Through the 1700s, the settlements at Sandy Bay (which would become the center of Rockport) and Pigeon Cove to the north increased slowly in population. Farming, woodcoasting (shipping hoop poles, firewood, and other timber) and shore fishing were the chief occupations. The harbors and coves in the area were too small and too exposed to the sea to develop the offshore fishing and foreign trade that thrived in Gloucester and Salem.

The first settler to establish a farm in the area around Andrews Woods was Samuel Gott, who built a house just to the north sometime around 1700. Besides his lots on Halibut Point, Gott also owned lots around Hoop Pole Cove. He sold these to his brother-in-law William Andrews in 1702, including the areas that are now known as Andrews Point, Andrews Hollow, and Andrews Woods. Andrews Woods was once William Andrews' orchard. The rock walls that still run through the woods appear on later maps, marking "Andrews' Pasture," though their exact date of origin is unclear.

Gott and Andrews Farms.
Modern roads and Andrews Woods (green) superimposed.
Gott and Andrews Farms

Andrews family heirs continued to live in the area through the late 1770s. After that time, lots were sold to various neighbors, and continued to be used for farms and pasture land.


The hoop pole industry, begun in the 1600s, continued to thrive through the 1800s. Hoop poles came to be widely used not only for barrels, but also as stiffeners in fashionable women's hoop skirts. (Hoop poling is described in in this 1893 article from the New York Times.) As some of the older pastures around Andrews Woods began to grow over, it is likely that the area continued to be scavenged for hoop poles and quick cash.
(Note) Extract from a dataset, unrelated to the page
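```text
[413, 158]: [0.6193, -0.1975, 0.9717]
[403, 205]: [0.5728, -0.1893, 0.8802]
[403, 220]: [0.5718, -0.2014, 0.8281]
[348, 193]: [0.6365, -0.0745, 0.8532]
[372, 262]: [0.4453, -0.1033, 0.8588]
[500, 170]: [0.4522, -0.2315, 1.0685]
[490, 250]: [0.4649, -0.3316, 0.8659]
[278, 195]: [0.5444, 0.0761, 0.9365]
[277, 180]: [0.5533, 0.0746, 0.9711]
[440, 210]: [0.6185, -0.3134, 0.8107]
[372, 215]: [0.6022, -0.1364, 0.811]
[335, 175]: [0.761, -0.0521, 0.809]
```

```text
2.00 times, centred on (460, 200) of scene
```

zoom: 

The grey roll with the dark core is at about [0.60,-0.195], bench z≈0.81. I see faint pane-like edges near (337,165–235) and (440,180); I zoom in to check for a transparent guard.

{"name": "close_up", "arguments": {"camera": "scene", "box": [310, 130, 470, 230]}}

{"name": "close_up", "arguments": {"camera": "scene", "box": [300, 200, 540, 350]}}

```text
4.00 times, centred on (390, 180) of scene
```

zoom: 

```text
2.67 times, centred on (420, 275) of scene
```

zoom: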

Such bucolic pursuits did not last, however. By mid-century, Eben Phillips, the "fish oil king" of Swampscott, was busy mapping out grander plans for the area. Phillips bought up the pastures and woodlands in the northern end of Pigeon Cove in 1855, speculating on the extension of the railroad from Gloucester to Rockport. He kept buying until he owned virtually all of the land around Andrews and Halibut Points. Around 1870 Phillips launched his plan for "Ocean View," a summer resort that divided the area into over 200 buildable lots, encircled by the wide, mile-long Phillips Avenue. (See Historical Maps.)

Phillips built the Ocean View House in 1871 as an anchor hotel at the southern end of his development and sold a few lots along the shore. (See Historical Photos.) He was planning a much larger hotel at the end of Andrews Point when he died in 1879. The land around Andrews Woods was deeded to his wife, Maria Phillips, but she and her heirs sold off lots at a much less ambitious pace. Andrews Woods, just back from shore views and burdened by its shallow, septic-unfriendly granite ledge, was spared.

Pigeon Cove continued to be a popular summer destination through the end of the century, as small boarding houses gave way to large hotels and later to mansions along the coast.

Point de Chene Ave and the Linwood Hotel, late 1800s.
Point de Chene Ave

Modern History

The collapse of the local granite industry following the stock market crash of 1929 finally ended Pigeon Cove's status as a resort community. The Great Depression of the 1930s, however, brought renewed interest in acquiring land around Andrews Woods for conservation purposes. At the beginning of the 30s, 17 acres on the eastern side of the Babson Farm quarry on Halibut Point were purchased from the Rockport Granite Company and given to the Trustees of Reservations. In 1934, with funds from Rockport residents and Dr. John Phillips, the Trustees acquired land connecting the Halibut Point reservation to the western edge of Andrews Woods. The land sat mostly unused until late in World War II, when Halibut Point became the site of a coastal defense tower. It was sometime shortly after the war that the Trustees, for reasons that are unclear, sold off the property between their current reservation and Andrews Woods, isolating the woods from the conservation areas just 1/4 mile to the north.

1944 map showing former Trustees of Reservations
land connecting Andrews Woods to Halibut Point.
Trustees land

The 1970s saw sewer lines introduced to the area and rapid development throughout Pigeon Cove. One local real estate agent recalls "driving around the neighborhood and licking our chops." Others refer to the time as one of "sewercide," when much of the remaining open space in the neighborhood—with Andrews Woods one of the few exceptions—disappeared.

The 54-acre Halibut Point State Park was established in 1981 adjacent to the remaining Trustees of Reservation land. In May 1987, the Rockport Select Board created an ad hoc committee to clarify ownership of rights of way belonging to the town and to ensure that they be kept open to public passage. The Rockport Rights of Way Committee was permanently established by a vote of town meeting in March of 1989, and continues to maintain, with the help of neighborhood residents, the trails in Andrews Woods and along the Atlantic Path. In 1991, Massachusetts passed a special act allowing free right-of-passage to public foot traffic between the low and high tide line, finally reversing key provisions of the 1647 ordinance and helping to re-establish connections between Andrews Woods and shoreline paths.

Today, Andrews Woods is the acknowledged "Central Park" of Pigeon Cove, central not only to neighborhood recreation, but also a central link in the chain of trails that connects Halibut Point to the north and the Atlantic Path to the south. A recent history of neighborhood caretaking is demonstrated each Earth Day with an annual event to clean up the woods and maintain the trails.